Helena was blond, with bright blue eyes, very pretty teeth, and a very joyful laugh. I missed her a lot in the desolation and loneliness of La Perla, in that isolated little house in the middle of a vast stretch of open countryside to which we moved in 1948. My father, besides working for the International News Service, bought lots, built houses, and then sold them; for several years that was an important source of income for him. I say this with some hesitation because his economic situation, like a fair part of his life, was a mystery to me. Did he earn good money? Did he save much of it? He lived an extremely abstemious life. He never went out to a restaurant, much less, needless to say, to those cabarets—the Cabaña, the Embassy, or the Bolívar Grill—to which my aunt and uncle sometimes went to dance on Saturday nights.
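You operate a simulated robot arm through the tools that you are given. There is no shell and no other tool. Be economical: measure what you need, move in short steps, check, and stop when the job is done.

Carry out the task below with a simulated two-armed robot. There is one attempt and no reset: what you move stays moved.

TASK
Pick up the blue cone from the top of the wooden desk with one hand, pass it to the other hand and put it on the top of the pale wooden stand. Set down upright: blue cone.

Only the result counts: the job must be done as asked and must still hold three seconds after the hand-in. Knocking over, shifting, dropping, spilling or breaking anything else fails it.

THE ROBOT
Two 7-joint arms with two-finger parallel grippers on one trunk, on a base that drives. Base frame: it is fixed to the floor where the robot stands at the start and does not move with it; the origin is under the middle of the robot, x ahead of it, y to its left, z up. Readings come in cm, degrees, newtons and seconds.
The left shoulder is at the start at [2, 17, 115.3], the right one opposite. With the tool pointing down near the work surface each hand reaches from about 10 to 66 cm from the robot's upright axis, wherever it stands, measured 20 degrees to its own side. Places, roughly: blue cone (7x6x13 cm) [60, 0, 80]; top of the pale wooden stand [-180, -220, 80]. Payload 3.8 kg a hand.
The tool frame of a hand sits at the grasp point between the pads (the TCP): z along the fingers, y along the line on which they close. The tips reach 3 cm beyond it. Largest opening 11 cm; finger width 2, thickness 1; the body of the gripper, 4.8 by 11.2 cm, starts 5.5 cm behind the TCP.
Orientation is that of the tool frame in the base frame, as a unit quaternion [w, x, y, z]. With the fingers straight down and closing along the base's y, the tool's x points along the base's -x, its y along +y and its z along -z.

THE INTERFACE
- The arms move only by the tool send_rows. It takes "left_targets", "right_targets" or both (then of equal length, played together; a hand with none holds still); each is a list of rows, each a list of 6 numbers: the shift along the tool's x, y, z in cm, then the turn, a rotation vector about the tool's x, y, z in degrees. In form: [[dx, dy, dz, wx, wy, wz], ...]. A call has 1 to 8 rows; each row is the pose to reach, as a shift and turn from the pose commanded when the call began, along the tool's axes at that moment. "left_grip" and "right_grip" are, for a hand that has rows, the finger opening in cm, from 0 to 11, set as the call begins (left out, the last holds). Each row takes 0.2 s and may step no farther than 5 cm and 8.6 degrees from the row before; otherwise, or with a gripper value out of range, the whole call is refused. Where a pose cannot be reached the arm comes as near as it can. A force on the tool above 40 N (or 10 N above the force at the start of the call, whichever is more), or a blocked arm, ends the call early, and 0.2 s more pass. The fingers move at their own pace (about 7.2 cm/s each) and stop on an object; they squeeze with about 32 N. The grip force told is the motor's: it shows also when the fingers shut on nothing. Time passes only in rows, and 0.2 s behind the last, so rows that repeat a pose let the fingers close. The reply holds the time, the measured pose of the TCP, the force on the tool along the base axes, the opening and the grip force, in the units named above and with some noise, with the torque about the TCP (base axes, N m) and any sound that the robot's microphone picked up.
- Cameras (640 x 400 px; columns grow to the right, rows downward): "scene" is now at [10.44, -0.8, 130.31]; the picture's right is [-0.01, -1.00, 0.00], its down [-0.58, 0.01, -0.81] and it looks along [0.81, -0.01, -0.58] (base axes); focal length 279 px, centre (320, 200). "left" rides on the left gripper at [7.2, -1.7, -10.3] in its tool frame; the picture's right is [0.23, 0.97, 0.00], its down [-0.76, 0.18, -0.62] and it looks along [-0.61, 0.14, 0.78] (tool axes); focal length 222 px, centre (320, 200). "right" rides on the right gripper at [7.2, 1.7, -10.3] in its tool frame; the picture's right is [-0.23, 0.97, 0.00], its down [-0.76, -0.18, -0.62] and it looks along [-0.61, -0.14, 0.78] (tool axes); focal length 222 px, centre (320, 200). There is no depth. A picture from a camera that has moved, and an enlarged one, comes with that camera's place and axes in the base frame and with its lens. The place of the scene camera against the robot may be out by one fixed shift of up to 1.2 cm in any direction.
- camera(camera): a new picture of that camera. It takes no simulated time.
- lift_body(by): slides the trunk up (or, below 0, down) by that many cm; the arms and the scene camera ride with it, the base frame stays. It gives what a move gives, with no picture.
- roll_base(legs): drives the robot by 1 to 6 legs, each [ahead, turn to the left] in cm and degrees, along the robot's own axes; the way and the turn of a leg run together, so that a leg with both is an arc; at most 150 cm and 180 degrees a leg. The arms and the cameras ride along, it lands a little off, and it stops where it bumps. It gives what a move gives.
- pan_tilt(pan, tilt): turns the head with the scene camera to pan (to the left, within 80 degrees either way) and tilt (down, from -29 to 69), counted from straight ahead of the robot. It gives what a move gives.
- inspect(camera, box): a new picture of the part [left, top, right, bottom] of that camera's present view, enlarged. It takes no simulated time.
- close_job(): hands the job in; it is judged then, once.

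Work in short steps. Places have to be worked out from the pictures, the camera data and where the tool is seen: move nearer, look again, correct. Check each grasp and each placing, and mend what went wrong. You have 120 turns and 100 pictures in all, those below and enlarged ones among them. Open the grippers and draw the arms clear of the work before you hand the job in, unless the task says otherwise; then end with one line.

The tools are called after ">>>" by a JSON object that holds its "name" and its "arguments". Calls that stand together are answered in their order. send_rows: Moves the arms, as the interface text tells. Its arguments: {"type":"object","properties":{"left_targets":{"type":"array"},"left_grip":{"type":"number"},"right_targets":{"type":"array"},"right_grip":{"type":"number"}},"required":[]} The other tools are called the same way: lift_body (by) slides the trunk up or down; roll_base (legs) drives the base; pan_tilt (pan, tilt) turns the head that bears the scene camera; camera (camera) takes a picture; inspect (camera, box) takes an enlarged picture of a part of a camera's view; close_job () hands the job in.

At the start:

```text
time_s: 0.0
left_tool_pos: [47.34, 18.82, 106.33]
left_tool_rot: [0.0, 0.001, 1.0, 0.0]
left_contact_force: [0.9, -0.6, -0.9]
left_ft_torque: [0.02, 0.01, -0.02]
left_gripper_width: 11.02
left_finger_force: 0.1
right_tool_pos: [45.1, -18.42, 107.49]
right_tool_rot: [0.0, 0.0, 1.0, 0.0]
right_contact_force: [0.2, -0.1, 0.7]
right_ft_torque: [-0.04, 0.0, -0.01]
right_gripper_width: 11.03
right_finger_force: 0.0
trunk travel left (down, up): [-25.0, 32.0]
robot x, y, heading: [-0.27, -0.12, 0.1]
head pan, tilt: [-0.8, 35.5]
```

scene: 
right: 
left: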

In all likelihood he and my mama went to the movies once in a while, but I do not recall their ever doing that either, or perhaps they did so on the weekends that I spent in Miraflores. From Monday to Friday he came home from the office between seven and eight, and after dinner he sat down to listen to the radio, for an hour or two, before going to bed. I think that the programs of Teresita Arce’s comic series, “La Chola Purificación Chauca,” on Radio Central, ones he always laughed at, were the only diversion in that house. And my mama and I laughed too, in unison with our lord and master. He himself had built the little house in La Perla, with the help of a construction foreman.